Document extract:
#####

Há tempos, estamos a ver tal governança insuflada pela ganância e convencida da sua supremacia sobre a Natureza do território nacional; não reverencia a água — o petróleo azul do século XXI — crente que está na abundância perene do Rio São Francisco. Está, pois, guiada pela globalização a serviço (1) da lógica de uma economia de mercado hegemônico de consumo sem limites, acumulação do capital e de descartabilidade de produtos; (2) das tecnologias com alto potencial destrutivo para os ciclos naturais; (3) do modelo de desenvolvimento sustentado pela extrema desigualdade, corrupção e gente corruptível. Tudo isso está na base do desafio do povo brasileiro para o século XXI: plantar árvores, um valor democrático e solidário capaz de garantir a sustentabilidade da vida. Somente as árvores serão capazes de garantir a recarga dos lençóis freáticos e a manutenção do ciclo hidrológico.

Cabe salientar que, se o ciclo de renovação das águas apresenta-se equilibrado, o volume de água, que escoa dos rios para os oceanos, iguala-se ao volume de água evaporada dos oceanos que volta aos continentes por meio das chuvas. Quando a chuva atinge os campos e florestas — onde a capilaridade e a permeabilidade são mantidas pela vegetação —, a água da chuva se infiltra, escorre pelo solo permeável e mantém o nível natural dos rios e oceanos.

#####

Tasks to perform:
[a] What does the document extract say from "Cabe salientar que, se" through "rios e oceanos."? Give the exact wording.
[b] How does the document extract go on? Write the next part.

#####

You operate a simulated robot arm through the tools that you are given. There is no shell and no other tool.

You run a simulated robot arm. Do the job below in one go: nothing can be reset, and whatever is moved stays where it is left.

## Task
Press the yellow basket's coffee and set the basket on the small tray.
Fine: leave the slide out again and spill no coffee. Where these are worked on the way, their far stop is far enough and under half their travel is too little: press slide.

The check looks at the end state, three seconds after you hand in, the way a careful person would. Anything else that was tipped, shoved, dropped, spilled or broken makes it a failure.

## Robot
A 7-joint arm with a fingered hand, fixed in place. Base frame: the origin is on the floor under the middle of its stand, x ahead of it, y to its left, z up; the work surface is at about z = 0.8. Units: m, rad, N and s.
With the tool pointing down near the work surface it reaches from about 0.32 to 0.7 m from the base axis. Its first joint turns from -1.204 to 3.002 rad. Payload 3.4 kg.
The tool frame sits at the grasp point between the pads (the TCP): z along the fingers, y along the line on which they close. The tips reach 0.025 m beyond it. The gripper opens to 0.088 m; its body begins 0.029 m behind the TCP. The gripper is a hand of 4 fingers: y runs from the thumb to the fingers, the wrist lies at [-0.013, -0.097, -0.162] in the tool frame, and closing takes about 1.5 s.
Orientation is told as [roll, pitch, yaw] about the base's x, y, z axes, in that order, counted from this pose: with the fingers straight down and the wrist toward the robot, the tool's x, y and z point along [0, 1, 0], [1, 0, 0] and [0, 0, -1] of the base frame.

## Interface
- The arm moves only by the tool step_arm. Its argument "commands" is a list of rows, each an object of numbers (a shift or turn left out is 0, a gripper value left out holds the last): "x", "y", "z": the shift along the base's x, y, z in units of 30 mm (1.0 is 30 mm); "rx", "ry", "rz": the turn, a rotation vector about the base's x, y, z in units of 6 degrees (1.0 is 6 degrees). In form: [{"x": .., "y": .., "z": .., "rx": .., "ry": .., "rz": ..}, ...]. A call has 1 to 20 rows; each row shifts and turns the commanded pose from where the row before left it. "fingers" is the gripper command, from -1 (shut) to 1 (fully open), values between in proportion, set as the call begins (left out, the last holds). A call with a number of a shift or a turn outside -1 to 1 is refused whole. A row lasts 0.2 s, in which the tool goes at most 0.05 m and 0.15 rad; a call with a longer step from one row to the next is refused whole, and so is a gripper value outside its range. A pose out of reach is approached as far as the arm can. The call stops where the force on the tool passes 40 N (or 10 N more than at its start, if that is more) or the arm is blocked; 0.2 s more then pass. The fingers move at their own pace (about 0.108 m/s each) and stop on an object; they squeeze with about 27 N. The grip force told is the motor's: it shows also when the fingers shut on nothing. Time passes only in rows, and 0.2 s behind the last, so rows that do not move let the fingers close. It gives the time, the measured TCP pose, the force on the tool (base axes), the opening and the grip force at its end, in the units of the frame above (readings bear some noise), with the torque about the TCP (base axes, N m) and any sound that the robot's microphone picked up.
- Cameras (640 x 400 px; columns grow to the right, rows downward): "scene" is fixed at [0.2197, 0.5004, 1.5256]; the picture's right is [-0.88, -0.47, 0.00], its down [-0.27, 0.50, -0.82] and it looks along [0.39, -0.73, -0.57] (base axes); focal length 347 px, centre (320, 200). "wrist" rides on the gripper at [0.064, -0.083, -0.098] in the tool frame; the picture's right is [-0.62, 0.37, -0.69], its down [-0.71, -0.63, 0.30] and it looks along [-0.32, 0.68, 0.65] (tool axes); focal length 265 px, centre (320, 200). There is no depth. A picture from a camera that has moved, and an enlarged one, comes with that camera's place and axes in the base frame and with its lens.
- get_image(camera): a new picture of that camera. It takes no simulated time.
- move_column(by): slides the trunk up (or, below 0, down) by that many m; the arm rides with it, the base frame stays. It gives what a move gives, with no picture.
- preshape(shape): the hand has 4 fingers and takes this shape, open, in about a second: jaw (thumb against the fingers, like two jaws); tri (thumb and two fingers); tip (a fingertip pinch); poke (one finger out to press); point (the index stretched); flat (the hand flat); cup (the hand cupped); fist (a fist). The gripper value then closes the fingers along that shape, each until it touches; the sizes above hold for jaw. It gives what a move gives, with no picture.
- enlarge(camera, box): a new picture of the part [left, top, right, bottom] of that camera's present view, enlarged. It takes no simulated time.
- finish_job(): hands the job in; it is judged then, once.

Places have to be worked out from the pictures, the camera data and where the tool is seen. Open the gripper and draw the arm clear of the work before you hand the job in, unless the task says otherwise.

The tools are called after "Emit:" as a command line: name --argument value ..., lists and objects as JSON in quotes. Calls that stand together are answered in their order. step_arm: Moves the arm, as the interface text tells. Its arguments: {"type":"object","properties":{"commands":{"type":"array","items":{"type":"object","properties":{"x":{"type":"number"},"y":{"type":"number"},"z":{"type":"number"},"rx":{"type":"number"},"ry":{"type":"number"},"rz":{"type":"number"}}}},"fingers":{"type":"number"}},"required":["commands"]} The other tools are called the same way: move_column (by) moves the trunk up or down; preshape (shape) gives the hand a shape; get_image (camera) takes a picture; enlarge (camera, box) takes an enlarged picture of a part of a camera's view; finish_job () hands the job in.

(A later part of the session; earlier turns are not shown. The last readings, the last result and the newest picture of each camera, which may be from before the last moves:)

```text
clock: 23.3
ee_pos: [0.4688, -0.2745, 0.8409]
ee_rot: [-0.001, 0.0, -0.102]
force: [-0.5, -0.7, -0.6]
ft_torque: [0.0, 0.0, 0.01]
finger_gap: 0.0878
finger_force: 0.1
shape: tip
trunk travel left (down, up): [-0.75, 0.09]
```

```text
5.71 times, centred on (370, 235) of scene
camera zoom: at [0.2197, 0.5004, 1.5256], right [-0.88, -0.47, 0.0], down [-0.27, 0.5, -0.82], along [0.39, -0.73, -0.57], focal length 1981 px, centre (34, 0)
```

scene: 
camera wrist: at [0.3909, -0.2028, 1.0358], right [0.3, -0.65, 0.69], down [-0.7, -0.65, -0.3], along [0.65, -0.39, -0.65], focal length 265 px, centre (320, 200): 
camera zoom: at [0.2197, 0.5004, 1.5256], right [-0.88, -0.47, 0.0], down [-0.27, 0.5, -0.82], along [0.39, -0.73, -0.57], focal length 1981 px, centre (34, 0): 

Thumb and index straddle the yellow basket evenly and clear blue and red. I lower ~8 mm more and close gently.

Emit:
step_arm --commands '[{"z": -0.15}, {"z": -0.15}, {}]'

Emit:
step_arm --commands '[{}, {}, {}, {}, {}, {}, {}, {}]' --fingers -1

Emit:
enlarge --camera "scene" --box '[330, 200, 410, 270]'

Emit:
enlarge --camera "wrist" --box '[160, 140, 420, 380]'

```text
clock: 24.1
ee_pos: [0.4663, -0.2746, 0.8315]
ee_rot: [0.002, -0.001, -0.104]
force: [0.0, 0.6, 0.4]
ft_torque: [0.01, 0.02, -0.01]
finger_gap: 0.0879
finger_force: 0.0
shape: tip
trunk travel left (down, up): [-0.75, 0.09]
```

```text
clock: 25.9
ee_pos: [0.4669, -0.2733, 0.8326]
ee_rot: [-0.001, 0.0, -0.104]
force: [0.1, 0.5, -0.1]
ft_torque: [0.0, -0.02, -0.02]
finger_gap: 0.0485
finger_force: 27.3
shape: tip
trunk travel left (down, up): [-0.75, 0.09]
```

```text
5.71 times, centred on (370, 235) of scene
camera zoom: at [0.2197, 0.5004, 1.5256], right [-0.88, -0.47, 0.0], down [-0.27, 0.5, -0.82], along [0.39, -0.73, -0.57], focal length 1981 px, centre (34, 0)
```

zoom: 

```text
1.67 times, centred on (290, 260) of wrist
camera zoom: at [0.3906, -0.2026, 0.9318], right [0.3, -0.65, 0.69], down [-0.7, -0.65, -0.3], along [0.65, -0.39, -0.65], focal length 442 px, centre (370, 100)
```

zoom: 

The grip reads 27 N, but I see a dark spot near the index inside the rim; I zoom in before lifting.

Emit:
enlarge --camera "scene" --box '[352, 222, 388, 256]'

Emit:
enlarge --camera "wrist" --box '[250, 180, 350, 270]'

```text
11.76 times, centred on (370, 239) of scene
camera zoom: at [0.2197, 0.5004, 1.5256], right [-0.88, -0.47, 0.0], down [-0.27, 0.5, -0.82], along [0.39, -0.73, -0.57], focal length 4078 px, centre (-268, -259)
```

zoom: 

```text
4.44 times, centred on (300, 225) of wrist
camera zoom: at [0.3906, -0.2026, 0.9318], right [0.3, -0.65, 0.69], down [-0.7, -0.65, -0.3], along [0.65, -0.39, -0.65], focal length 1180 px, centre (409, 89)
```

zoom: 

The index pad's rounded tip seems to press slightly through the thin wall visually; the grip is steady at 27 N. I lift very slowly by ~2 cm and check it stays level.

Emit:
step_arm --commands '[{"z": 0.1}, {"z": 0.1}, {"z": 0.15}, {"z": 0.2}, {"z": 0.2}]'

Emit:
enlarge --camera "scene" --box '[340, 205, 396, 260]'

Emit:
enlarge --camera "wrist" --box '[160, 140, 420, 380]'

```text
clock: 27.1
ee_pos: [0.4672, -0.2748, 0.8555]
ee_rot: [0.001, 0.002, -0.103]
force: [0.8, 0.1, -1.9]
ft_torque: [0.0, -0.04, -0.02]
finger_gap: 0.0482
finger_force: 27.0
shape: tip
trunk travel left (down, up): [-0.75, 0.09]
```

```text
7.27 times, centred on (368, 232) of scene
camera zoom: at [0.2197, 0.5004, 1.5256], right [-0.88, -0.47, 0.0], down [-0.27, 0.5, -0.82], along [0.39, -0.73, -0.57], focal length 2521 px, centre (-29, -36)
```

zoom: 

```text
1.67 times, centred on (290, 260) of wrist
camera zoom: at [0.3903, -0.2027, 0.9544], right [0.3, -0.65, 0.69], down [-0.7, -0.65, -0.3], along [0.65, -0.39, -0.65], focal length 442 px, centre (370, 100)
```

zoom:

#####

Responses to the exercise:
[a]
Cabe salientar que, se o ciclo de renovação das águas apresenta-se equilibrado, o volume de água, que escoa dos rios para os oceanos, iguala-se ao volume de água evaporada dos oceanos que volta aos continentes por meio das chuvas. Quando a chuva atinge os campos e florestas — onde a capilaridade e a permeabilidade são mantidas pela vegetação —, a água da chuva se infiltra, escorre pelo solo permeável e mantém o nível natural dos rios e oceanos.

[b]
Nós, brasileiros, que temos em nosso território a Floresta Amazônica, a Mata Atlântica, o Pantanal e o Cerrado, temos de ter em mente e em ação o que já aponta a Cúpula Intergovernamental sobre Mudança Climática que até 2050 a reposição dos lençóis freáticos diminuirá no Brasil em mais de 70%. Além do mais, o Brasil inundou 1% da superfície terrestre, provocando o deslocamento de milhares de pessoas, o que acarretou o desenraizamento dessas gentes das suas regiões, o empobrecimento e o aviltamento das suas culturas e modos de vida. Exemplo disso foi a construção faraônica, ainda inconclusa, da Usina de Belo Monte, no Pará, que continua a ser uma ameaça aos direitos humanos das populações ribeirinhas e ao direito à vida de milhares de espécies minerais, da fauna e da flora local, nem todas sequer conhecidas quanto mais estudadas que poderiam estar, hoje, sendo monitoradas.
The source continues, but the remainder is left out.